▸ **Stated task**: Search the material for "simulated" and show all lines that contain it.

Start of Source material

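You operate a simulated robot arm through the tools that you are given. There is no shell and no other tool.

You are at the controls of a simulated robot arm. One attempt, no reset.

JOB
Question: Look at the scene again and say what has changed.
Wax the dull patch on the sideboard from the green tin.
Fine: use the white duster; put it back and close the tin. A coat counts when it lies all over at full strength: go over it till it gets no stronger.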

End of Source material

▸ **Answer to the task**:
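You operate a simulated robot arm through the tools that you are given. There is no shell and no other tool.
You are at the controls of a simulated robot arm. One attempt, no reset.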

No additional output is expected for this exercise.